> **Problem to solve**
All of the data needs to be repeated exactly.

> **Available data**

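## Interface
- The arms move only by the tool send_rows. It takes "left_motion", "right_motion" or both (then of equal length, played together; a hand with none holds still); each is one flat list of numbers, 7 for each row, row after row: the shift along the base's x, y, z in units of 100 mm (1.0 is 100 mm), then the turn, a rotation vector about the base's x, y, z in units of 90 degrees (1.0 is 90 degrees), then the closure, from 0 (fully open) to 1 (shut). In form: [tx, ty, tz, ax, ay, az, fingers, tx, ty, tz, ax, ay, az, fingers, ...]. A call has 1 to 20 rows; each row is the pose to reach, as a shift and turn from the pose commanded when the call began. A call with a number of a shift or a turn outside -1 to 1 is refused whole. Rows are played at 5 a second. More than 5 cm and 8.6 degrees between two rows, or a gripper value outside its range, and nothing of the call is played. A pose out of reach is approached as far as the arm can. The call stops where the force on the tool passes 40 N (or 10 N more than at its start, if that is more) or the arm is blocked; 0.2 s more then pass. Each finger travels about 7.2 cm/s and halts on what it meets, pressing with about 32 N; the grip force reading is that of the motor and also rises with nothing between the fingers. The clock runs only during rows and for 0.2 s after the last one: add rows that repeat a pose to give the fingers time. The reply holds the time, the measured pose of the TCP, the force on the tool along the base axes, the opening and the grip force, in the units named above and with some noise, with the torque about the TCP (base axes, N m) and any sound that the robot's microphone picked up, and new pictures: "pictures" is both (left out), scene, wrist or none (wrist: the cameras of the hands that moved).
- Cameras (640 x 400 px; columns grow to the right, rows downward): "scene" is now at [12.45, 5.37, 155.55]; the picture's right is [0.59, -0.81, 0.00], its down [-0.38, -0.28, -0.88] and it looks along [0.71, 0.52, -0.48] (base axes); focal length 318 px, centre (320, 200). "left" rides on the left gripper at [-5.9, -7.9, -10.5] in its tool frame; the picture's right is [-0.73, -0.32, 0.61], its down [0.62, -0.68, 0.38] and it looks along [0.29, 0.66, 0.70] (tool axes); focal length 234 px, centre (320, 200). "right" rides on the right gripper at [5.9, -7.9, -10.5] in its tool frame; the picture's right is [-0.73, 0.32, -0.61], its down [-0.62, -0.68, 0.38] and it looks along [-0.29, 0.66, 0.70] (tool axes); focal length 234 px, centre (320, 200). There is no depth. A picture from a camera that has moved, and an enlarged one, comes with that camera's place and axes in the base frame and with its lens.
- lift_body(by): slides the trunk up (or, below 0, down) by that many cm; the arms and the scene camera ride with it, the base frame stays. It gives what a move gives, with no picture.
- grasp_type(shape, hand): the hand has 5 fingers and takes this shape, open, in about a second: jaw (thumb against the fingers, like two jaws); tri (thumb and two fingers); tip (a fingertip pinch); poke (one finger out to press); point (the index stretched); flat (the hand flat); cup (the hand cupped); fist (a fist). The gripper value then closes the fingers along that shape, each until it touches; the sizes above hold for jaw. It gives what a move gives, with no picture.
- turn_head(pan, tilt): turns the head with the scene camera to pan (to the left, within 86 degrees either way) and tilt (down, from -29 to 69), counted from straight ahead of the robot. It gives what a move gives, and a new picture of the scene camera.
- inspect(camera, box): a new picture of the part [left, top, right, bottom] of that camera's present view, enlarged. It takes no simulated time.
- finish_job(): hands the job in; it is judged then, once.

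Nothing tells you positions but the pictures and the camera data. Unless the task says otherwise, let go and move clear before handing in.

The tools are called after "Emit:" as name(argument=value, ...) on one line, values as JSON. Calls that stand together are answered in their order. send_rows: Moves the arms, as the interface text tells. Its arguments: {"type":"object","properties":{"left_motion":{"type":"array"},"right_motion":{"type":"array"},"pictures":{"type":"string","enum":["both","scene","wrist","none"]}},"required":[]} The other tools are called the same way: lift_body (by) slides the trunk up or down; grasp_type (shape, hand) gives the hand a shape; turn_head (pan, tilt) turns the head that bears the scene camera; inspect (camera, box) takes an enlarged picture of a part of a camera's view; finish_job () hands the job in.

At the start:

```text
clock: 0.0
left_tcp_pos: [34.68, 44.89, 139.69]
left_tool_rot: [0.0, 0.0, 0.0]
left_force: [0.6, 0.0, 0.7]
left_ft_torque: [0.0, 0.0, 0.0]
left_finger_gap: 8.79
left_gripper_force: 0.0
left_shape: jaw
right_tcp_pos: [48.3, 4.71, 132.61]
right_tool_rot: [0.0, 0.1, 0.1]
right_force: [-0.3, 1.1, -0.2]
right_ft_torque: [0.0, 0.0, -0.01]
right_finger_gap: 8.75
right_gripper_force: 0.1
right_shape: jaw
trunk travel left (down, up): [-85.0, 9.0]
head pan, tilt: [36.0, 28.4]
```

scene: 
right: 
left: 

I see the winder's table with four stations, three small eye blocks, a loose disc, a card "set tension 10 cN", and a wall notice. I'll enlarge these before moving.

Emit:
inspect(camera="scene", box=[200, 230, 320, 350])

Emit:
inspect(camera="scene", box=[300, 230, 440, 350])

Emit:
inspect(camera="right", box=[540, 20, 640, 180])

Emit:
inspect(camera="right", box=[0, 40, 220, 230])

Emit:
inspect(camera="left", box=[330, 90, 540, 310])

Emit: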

> **Output**
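## Interface
- The arms move only by the tool send_rows. It takes "left_motion", "right_motion" or both (then of equal length, played together; a hand with none holds still); each is one flat list of numbers, 7 for each row, row after row: the shift along the base's x, y, z in units of 100 mm (1.0 is 100 mm), then the turn, a rotation vector about the base's x, y, z in units of 90 degrees (1.0 is 90 degrees), then the closure, from 0 (fully open) to 1 (shut). In form: [tx, ty, tz, ax, ay, az, fingers, tx, ty, tz, ax, ay, az, fingers, ...]. A call has 1 to 20 rows; each row is the pose to reach, as a shift and turn from the pose commanded when the call began. A call with a number of a shift or a turn outside -1 to 1 is refused whole. Rows are played at 5 a second. More than 5 cm and 8.6 degrees between two rows, or a gripper value outside its range, and nothing of the call is played. A pose out of reach is approached as far as the arm can. The call stops where the force on the tool passes 40 N (or 10 N more than at its start, if that is more) or the arm is blocked; 0.2 s more then pass. Each finger travels about 7.2 cm/s and halts on what it meets, pressing with about 32 N; the grip force reading is that of the motor and also rises with nothing between the fingers. The clock runs only during rows and for 0.2 s after the last one: add rows that repeat a pose to give the fingers time. The reply holds the time, the measured pose of the TCP, the force on the tool along the base axes, the opening and the grip force, in the units named above and with some noise, with the torque about the TCP (base axes, N m) and any sound that the robot's microphone picked up, and new pictures: "pictures" is both (left out), scene, wrist or none (wrist: the cameras of the hands that moved).
- Cameras (640 x 400 px; columns grow to the right, rows downward): "scene" is now at [12.45, 5.37, 155.55]; the picture's right is [0.59, -0.81, 0.00], its down [-0.38, -0.28, -0.88] and it looks along [0.71, 0.52, -0.48] (base axes); focal length 318 px, centre (320, 200). "left" rides on the left gripper at [-5.9, -7.9, -10.5] in its tool frame; the picture's right is [-0.73, -0.32, 0.61], its down [0.62, -0.68, 0.38] and it looks along [0.29, 0.66, 0.70] (tool axes); focal length 234 px, centre (320, 200). "right" rides on the right gripper at [5.9, -7.9, -10.5] in its tool frame; the picture's right is [-0.73, 0.32, -0.61], its down [-0.62, -0.68, 0.38] and it looks along [-0.29, 0.66, 0.70] (tool axes); focal length 234 px, centre (320, 200). There is no depth. A picture from a camera that has moved, and an enlarged one, comes with that camera's place and axes in the base frame and with its lens.
- lift_body(by): slides the trunk up (or, below 0, down) by that many cm; the arms and the scene camera ride with it, the base frame stays. It gives what a move gives, with no picture.
- grasp_type(shape, hand): the hand has 5 fingers and takes this shape, open, in about a second: jaw (thumb against the fingers, like two jaws); tri (thumb and two fingers); tip (a fingertip pinch); poke (one finger out to press); point (the index stretched); flat (the hand flat); cup (the hand cupped); fist (a fist). The gripper value then closes the fingers along that shape, each until it touches; the sizes above hold for jaw. It gives what a move gives, with no picture.
- turn_head(pan, tilt): turns the head with the scene camera to pan (to the left, within 86 degrees either way) and tilt (down, from -29 to 69), counted from straight ahead of the robot. It gives what a move gives, and a new picture of the scene camera.
- inspect(camera, box): a new picture of the part [left, top, right, bottom] of that camera's present view, enlarged. It takes no simulated time.
- finish_job(): hands the job in; it is judged then, once.

Nothing tells you positions but the pictures and the camera data. Unless the task says otherwise, let go and move clear before handing in.

The tools are called after "Emit:" as name(argument=value, ...) on one line, values as JSON. Calls that stand together are answered in their order. send_rows: Moves the arms, as the interface text tells. Its arguments: {"type":"object","properties":{"left_motion":{"type":"array"},"right_motion":{"type":"array"},"pictures":{"type":"string","enum":["both","scene","wrist","none"]}},"required":[]} The other tools are called the same way: lift_body (by) slides the trunk up or down; grasp_type (shape, hand) gives the hand a shape; turn_head (pan, tilt) turns the head that bears the scene camera; inspect (camera, box) takes an enlarged picture of a part of a camera's view; finish_job () hands the job in.

At the start:

```text
clock: 0.0
left_tcp_pos: [34.68, 44.89, 139.69]
left_tool_rot: [0.0, 0.0, 0.0]
left_force: [0.6, 0.0, 0.7]
left_ft_torque: [0.0, 0.0, 0.0]
left_finger_gap: 8.79
left_gripper_force: 0.0
left_shape: jaw
right_tcp_pos: [48.3, 4.71, 132.61]
right_tool_rot: [0.0, 0.1, 0.1]
right_force: [-0.3, 1.1, -0.2]
right_ft_torque: [0.0, 0.0, -0.01]
right_finger_gap: 8.75
right_gripper_force: 0.1
right_shape: jaw
trunk travel left (down, up): [-85.0, 9.0]
head pan, tilt: [36.0, 28.4]
```

scene: 
right: 
left: 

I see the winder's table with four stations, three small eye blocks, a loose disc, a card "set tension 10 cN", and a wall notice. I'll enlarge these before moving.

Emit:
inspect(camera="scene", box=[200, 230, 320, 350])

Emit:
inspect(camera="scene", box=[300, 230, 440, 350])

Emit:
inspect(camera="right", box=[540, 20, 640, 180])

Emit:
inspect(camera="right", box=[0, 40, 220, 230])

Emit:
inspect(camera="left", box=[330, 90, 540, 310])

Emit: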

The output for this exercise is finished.